AbstractsBiology & Animal Science

The efficacy of the Graston technique instrument assisted soft tissue mobilization in the reduction of scar tissue in the management of chronic ankle instability syndrome following an ankle inversion sprain

by Alexandra Parker

Institution: Durban University of Technology
Year: 2005
Keywords: Chiropractic; Chiropractic – Dissertations, Academic; Ankle – Wounds and injuries; Sprains; Scars
Record ID: 1458418
Full text PDF: http://hdl.handle.net/10321/219


Thesis (M.Tech-:Chiropractic)-Dept. of Chiropractic, Durban Institute of Technology, 2005 xv, 121 leaves ; ill. ; 30 cm According to research, continuing symptoms of pain, instability, crepitus, weakness, stiffness (Pellow and Brantingham, 2001) and swelling (Patel and Warren, 1999:332) commonly follow an acute ankle sprain. The cause of these symptoms is often attributed to the development of a tight sensitive scar (Reid, 1992:251) within the injured ligament. The treatment options available include scar tissue debridement (Bassewitz and Shapiro, 1997), manipulation (Edmond, 1993:164), mobilization, (Hockenbury and Sammarco, 2001) and ultrasound (Thomson, Skinner & Piercy, 1991:43-44).

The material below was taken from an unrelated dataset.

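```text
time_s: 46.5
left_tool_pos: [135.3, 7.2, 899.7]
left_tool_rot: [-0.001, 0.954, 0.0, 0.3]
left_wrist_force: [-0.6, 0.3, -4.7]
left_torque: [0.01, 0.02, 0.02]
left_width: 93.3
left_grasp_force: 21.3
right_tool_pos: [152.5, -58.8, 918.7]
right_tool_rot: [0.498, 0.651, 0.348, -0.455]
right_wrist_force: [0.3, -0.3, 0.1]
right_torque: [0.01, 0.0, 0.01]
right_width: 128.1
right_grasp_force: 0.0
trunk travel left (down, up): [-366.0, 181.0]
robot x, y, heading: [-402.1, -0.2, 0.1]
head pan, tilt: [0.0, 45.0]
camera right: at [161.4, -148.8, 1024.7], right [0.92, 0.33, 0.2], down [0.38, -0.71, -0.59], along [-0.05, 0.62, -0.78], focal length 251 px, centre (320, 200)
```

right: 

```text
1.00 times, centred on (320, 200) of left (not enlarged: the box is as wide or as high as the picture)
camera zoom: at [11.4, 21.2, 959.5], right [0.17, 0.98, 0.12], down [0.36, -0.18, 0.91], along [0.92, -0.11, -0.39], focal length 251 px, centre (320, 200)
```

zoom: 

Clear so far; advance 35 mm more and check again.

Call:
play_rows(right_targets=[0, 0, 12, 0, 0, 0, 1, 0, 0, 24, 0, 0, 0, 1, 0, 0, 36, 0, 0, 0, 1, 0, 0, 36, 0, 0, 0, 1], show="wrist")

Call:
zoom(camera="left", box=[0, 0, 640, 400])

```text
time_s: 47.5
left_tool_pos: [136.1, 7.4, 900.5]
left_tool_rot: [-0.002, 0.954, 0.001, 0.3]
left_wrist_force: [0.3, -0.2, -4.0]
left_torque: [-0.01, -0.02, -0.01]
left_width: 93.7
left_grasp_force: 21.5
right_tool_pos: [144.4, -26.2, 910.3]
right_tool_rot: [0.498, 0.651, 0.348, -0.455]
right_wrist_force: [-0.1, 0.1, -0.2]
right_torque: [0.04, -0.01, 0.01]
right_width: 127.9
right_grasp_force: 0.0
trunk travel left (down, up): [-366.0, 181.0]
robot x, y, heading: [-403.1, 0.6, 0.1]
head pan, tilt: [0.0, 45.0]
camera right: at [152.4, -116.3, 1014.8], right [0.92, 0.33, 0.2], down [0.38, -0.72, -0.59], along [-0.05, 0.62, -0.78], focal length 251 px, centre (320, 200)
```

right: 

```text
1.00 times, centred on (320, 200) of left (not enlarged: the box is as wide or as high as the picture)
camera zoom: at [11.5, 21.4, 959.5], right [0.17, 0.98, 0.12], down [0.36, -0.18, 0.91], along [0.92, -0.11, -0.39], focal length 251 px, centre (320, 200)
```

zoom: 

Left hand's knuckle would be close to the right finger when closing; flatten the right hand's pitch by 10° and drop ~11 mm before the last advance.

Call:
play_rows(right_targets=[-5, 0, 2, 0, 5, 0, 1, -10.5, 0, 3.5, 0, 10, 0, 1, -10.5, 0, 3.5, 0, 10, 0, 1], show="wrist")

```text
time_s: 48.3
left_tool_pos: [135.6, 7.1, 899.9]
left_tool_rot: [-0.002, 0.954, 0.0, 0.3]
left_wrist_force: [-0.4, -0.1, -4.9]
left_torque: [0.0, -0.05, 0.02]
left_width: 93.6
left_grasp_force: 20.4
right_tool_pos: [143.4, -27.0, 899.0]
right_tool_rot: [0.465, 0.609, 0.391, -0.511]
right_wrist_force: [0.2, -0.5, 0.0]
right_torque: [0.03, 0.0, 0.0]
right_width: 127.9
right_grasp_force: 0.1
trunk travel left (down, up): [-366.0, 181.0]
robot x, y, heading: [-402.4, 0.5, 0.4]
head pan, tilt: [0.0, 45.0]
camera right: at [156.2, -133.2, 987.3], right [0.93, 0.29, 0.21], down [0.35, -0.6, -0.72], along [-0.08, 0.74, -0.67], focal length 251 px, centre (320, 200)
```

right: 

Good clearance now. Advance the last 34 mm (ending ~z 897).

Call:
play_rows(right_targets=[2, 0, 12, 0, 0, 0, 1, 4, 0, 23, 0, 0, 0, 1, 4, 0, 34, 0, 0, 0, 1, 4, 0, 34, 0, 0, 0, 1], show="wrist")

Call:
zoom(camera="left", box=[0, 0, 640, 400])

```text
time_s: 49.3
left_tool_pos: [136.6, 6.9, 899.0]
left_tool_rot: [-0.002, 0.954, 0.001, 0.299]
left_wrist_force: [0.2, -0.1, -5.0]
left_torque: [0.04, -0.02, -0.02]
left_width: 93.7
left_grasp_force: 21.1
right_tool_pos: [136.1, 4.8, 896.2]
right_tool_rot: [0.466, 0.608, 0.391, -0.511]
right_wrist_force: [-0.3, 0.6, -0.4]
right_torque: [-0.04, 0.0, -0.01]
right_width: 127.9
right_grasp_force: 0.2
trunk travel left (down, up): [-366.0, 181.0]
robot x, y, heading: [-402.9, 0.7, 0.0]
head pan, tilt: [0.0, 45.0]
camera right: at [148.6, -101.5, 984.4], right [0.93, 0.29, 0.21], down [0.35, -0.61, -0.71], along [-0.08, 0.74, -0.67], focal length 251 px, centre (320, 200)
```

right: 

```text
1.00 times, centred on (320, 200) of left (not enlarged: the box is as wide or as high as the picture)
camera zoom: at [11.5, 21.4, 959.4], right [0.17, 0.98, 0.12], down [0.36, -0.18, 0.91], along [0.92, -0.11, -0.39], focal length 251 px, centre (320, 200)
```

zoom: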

Transverse friction massage could also be used to reduce adhesions (Kessler, 1990:85) and improve mobility of the tissues (Kessler, 1990:140). The Graston Technique Instrument Assisted Soft Tissue Mobilization (GTIASTM) comprises a set of stainless steel instruments (Carey 2003:2) designed to detect and reduce scar tissue and adhesions (Carey 2003:7) by bringing about an area of controlled microtrauma (Hammer, 2003(b):1) and inflammation (Carey 2003:32) through a mechanism similar to that of friction massage.